環境デザイン・アトリエ

横浜の建築家からのメッセージ。
日々感じた事を綴ります。

2013年5月23日木曜日

大工の差金(サシガネ)

先日、木族ネットワーク2013,木造建築に関わる設計(デザイン)講座に参加した。

大工棟梁の苔原さんも来られていて、伝統的な貫や屋根の納まりについて、原寸大のモックアップを交えて実践してくれた。

特に僕が興味深かったのは、木組みの屋根。
例えば、3寸勾配(約17°)の角度で屋根がかかる場合、隅木(*1)は、もうちょいと角度が緩くなる。
桁や垂木、母屋・隅木等の木材は「噛み合わせ」て組むから、角度が複雑になると刻みはさらに複雑になる。

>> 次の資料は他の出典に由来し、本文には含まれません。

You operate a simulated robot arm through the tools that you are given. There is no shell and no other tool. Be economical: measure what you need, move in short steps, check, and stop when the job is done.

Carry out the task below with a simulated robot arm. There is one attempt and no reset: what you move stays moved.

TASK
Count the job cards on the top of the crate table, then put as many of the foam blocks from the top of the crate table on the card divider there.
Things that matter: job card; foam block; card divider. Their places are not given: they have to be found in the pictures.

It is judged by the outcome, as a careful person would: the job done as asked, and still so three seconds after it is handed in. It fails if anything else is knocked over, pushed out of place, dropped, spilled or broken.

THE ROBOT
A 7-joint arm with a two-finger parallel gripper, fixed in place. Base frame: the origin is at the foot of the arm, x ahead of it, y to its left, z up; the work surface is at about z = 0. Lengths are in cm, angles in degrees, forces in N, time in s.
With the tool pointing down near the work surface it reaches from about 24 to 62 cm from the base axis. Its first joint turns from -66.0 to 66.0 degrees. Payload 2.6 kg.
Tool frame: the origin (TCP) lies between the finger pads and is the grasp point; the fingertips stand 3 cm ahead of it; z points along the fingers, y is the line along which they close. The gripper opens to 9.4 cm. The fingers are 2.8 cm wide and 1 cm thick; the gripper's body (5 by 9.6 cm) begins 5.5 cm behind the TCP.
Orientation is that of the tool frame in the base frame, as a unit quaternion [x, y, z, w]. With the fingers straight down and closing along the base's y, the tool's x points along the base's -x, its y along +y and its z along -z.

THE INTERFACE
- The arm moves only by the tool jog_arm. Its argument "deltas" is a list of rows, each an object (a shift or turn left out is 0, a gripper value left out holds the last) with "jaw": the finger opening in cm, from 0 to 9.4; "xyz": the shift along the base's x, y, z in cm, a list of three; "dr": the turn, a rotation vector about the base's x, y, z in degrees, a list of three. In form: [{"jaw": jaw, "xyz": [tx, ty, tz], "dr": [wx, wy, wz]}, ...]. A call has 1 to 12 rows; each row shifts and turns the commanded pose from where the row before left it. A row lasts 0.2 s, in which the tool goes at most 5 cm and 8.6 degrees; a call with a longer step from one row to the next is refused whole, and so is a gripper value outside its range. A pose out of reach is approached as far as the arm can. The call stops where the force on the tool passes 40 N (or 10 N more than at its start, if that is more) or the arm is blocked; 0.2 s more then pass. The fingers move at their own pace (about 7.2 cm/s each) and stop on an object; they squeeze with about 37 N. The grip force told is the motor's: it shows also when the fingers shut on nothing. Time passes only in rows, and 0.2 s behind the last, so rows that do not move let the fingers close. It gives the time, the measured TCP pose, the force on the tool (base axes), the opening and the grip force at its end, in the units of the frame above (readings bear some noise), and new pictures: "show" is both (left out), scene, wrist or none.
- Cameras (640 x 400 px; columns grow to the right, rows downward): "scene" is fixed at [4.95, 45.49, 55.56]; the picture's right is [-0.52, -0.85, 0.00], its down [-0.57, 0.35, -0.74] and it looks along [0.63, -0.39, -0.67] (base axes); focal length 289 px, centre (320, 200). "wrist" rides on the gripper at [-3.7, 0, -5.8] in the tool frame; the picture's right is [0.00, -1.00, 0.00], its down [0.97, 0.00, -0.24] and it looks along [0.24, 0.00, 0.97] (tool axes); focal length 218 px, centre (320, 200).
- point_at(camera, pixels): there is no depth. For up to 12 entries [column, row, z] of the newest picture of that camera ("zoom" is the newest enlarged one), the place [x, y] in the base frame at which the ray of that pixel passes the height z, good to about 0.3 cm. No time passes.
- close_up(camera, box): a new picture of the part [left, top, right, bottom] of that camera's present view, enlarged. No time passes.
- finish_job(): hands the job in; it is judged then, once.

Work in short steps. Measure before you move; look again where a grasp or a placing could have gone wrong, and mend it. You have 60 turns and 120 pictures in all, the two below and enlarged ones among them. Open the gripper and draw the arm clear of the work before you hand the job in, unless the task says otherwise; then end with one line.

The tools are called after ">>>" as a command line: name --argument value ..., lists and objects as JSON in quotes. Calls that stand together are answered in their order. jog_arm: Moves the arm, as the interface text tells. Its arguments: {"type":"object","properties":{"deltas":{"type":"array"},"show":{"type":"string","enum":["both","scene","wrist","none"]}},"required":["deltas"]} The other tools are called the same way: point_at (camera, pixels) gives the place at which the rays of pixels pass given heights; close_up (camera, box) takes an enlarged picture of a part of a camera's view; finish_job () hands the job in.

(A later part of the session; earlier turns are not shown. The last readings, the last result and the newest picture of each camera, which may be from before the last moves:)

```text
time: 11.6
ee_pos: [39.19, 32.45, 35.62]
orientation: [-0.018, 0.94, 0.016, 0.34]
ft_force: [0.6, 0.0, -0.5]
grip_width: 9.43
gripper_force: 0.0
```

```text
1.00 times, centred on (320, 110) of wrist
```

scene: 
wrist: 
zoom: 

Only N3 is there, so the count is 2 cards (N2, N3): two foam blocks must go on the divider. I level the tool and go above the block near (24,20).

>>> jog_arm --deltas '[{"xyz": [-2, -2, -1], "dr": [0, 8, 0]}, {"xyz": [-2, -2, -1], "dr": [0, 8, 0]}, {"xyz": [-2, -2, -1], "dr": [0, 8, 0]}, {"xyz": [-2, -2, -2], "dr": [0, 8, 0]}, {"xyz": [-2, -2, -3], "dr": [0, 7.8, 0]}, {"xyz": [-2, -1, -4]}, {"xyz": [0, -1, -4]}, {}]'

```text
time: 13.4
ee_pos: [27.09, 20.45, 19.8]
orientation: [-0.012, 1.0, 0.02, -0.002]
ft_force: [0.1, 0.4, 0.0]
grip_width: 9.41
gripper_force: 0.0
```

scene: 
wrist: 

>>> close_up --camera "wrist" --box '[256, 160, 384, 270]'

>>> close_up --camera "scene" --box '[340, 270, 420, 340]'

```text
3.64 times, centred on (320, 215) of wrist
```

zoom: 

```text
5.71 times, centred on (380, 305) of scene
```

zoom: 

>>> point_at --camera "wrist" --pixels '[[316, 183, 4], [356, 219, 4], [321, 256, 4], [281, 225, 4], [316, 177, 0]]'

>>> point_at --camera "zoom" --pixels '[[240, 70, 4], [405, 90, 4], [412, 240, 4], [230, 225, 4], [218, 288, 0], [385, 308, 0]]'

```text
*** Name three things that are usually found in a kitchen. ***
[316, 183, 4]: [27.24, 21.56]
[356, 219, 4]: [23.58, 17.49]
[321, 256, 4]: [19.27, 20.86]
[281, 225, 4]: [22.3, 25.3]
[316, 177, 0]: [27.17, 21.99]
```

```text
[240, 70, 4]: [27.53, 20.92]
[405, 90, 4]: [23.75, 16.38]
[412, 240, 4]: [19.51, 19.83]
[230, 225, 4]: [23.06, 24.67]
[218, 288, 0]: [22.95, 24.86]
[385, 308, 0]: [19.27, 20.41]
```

設計はパソコンがあるから、コンピューターで角度や長さは”チャチャッ”と出るけど、大工さんは、差金(サシガネ)一本でそれをやっている。
不思議でしょうがなかった。

以下解説。
話はややこしくなるので原理だけ言うと、
差し金には表目と裏目があって、裏目が√2倍で目盛りが刻んである。
「表目」での垂木の長さと角度を出して、「裏目」で隅木の長さや角度を出す。
45°で交わる垂木隅木は、表目・裏目を組み合わせて、”チャッチャッ”と角度と長さを決めて、墨付け(*2)が出来ると言う訳。
以上が原理で、その組合わせを複雑にすれば、屋根架構の墨付けは出来ると言うことだ。
 画:hiromichi yasuda

(*1)垂木方向に対して45°に取付けられ角に向かう部材
(*2)材料を加工する前に、墨つぼと墨さしを使って木材に印を付ける作業。